SOFTWARE DEVELOPMENT KITS
IBM Quantum is perhaps best known for its Qiskit library, the most popular quantum computing library in the world. But, again, with China purportedly spending so much money, let’s take a look at what they have to offer.
OriginQ Cloud includes a lab with 12 Jupyter notebooks, but no folders potentially hiding additional Jupyter notebooks. We don’t see any of the textbook algorithms or any sample applications, just tutorials on how to use QPanda.
Baidu has Jupyter notebooks on Github, but it’s easier to see what’s available on GitHub via the Tutorials page through their website. We can see that there are a variety of applications, but no introductory tutorials nor textbook algorithms.
SpinQit consists of 14 tutorials on GitHub, with a mix of algorithms and applications. Considering the company’s focus on the education sector, it’s surprising that there are no introductory tutorials here.

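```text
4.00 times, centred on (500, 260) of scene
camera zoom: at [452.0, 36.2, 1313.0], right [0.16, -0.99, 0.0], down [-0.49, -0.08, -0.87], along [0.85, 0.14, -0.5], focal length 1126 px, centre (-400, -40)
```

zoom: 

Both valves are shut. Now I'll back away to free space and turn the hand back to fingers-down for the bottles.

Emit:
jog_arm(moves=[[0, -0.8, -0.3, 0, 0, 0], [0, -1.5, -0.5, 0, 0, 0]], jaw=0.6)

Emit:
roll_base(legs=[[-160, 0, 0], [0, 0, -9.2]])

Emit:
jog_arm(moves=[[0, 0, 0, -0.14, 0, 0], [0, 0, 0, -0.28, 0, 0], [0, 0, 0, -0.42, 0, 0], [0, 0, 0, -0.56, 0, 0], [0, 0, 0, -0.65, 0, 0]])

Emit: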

Qiskit famously contains it all: introductory tutorials, textbook algorithms, and sample applications. Plus, it’s not restricted to IBM hardware; because it is open source, it has integrations with competitors’ hardware. A peek at GitHub reveals how many contributors Qiskit has, which keeps Qiskit the largest publicly-available quantum computing library. If you find something you like in another library, chances are Qiskit has it, too.
Qiskit is an open-source library with the largest user base in the quantum community. This user base, with access to the code, keeps Qiskit larger than the libraries of companies that are paying staff to develop their SDKs. Therefore, it’s unsurprising, even if China is spending a lot of money, that Qiskit would maintain leadership in this area.

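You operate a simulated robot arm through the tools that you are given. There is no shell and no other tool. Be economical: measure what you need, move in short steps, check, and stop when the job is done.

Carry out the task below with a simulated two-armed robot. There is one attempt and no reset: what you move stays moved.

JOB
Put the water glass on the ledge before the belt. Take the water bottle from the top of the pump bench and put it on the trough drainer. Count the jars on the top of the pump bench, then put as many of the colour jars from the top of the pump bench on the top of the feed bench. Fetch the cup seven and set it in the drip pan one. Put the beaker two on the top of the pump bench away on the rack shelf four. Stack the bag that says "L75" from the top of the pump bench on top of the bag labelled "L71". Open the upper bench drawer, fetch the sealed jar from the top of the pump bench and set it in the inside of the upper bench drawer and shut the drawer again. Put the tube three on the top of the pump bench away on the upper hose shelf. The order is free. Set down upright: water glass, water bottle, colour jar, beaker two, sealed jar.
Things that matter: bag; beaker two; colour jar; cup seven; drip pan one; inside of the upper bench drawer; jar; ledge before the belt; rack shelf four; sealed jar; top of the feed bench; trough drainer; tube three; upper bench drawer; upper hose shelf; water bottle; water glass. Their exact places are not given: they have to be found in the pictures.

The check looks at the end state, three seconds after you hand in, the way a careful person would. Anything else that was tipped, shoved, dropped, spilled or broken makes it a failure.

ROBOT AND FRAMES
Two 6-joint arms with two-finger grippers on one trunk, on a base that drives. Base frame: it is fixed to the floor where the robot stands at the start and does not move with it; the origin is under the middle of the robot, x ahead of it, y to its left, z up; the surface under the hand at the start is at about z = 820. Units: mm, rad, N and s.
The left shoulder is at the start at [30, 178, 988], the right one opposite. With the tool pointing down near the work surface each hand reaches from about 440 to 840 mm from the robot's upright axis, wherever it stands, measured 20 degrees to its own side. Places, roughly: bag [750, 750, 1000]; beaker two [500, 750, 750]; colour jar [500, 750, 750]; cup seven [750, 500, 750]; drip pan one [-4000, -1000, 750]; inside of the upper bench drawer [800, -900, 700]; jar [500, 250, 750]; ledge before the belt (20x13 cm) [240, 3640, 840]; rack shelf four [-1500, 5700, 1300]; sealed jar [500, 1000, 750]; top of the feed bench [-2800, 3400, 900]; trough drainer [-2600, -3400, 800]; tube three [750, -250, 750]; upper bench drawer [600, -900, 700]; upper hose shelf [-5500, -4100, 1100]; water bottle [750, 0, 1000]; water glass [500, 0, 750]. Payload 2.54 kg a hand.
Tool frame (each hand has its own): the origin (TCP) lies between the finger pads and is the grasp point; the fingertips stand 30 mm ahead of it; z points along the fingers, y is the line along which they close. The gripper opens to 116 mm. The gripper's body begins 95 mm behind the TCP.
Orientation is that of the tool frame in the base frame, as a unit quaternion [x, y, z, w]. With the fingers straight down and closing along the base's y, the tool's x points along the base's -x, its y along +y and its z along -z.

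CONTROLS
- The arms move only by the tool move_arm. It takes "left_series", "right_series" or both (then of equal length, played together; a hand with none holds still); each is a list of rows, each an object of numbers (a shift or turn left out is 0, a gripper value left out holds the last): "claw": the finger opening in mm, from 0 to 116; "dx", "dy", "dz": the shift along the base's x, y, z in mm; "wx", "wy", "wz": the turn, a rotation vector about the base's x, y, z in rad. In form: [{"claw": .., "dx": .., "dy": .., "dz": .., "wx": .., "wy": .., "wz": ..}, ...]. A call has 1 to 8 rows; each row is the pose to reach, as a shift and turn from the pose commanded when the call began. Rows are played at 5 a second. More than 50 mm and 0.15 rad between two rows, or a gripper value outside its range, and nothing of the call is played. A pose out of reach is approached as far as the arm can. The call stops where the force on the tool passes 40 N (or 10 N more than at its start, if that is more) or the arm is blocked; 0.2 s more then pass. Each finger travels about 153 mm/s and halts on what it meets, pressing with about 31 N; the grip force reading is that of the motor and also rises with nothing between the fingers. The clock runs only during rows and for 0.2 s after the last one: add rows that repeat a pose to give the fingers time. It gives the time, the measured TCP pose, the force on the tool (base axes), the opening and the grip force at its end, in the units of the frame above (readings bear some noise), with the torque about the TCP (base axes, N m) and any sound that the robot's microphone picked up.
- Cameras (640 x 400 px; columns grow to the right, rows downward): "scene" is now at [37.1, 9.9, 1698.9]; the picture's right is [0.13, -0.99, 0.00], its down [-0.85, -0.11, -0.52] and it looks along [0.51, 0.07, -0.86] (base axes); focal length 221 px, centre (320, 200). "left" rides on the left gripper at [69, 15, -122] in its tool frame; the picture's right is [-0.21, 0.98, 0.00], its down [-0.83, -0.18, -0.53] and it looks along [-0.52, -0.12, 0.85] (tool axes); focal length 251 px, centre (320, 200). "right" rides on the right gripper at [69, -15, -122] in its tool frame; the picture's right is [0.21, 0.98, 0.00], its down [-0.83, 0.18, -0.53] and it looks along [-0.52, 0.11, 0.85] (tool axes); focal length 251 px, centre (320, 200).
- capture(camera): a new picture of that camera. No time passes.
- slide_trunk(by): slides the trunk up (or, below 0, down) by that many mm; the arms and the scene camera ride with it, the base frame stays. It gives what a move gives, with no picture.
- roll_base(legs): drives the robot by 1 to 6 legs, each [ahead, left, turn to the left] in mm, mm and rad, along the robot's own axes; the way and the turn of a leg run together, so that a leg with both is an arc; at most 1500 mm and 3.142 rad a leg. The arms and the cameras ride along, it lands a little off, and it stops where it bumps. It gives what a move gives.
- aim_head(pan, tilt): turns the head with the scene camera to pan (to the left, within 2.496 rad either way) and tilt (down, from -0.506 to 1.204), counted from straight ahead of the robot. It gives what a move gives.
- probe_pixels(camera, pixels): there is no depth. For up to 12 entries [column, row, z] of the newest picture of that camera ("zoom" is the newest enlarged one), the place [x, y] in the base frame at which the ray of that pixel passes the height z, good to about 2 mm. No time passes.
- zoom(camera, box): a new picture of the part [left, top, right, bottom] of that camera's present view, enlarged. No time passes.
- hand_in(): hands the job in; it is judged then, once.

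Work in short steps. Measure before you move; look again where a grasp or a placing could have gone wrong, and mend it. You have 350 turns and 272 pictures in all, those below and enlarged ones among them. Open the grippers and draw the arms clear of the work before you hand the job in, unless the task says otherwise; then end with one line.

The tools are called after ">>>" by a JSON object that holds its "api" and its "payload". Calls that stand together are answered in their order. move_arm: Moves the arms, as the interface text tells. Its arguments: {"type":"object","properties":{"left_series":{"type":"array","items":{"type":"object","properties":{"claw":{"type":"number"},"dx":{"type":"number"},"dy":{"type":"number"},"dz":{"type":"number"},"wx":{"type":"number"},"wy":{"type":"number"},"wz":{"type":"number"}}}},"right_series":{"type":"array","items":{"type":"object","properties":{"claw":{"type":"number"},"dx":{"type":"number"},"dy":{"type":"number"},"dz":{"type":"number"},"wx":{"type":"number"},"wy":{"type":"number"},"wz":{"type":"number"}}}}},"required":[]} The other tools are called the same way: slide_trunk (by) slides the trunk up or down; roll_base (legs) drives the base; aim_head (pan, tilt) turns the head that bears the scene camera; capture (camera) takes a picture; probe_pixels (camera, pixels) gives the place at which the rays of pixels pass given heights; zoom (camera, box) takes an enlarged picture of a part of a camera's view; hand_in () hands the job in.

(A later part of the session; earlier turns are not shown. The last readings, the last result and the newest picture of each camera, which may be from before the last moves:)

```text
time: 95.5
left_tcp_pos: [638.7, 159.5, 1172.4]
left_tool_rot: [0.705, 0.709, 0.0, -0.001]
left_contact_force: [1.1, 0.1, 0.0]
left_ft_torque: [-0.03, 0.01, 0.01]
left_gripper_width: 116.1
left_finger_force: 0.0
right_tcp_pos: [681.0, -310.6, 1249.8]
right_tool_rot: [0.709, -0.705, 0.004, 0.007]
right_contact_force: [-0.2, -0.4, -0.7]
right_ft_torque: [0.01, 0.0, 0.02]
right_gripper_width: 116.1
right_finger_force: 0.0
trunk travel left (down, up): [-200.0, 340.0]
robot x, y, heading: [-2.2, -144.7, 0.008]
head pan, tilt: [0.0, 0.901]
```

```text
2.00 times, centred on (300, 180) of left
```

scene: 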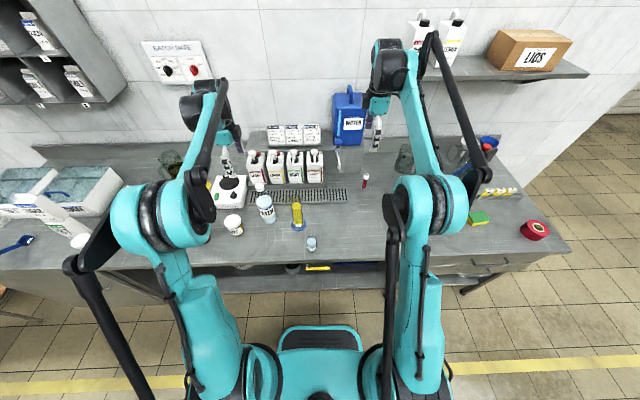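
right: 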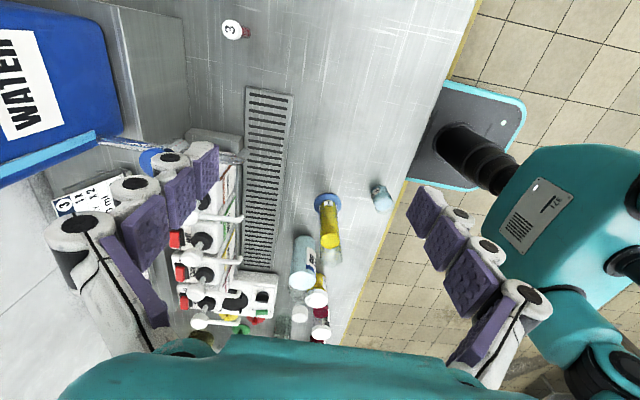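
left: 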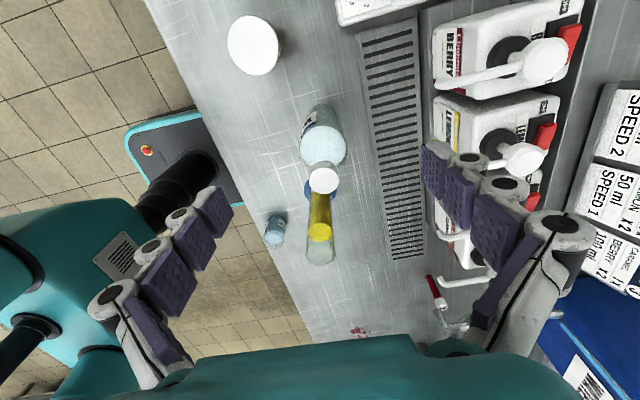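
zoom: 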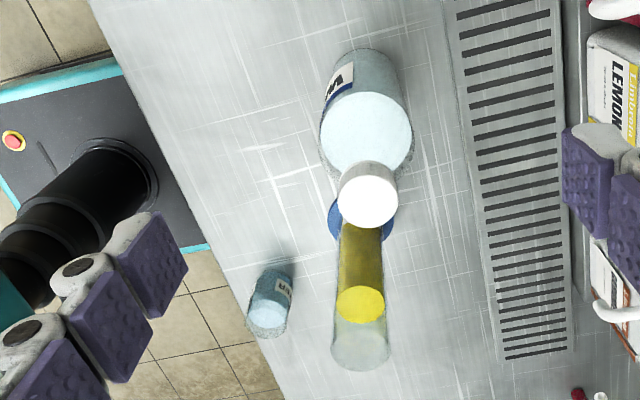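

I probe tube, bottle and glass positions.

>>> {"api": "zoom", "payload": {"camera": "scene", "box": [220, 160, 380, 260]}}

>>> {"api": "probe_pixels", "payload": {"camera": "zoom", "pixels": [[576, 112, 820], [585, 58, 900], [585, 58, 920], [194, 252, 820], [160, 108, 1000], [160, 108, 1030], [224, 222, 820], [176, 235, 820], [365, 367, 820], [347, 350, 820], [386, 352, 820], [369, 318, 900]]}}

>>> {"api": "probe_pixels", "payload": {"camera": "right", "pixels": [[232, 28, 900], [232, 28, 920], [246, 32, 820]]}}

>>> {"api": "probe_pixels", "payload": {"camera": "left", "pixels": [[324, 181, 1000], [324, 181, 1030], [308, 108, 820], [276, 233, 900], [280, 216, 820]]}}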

Countless sources claim that China is outspending most of the rest of the world on quantum-related research. This is great motivation for every other country to press ahead and not risk falling behind. But, we can take a peek at some of what’s going on over there. Maybe they’re spending money in other areas and quantum computing isn’t a priority. Maybe they’re hiding their best stuff. But in regard to what we can actually verify, China is not even beating IBM.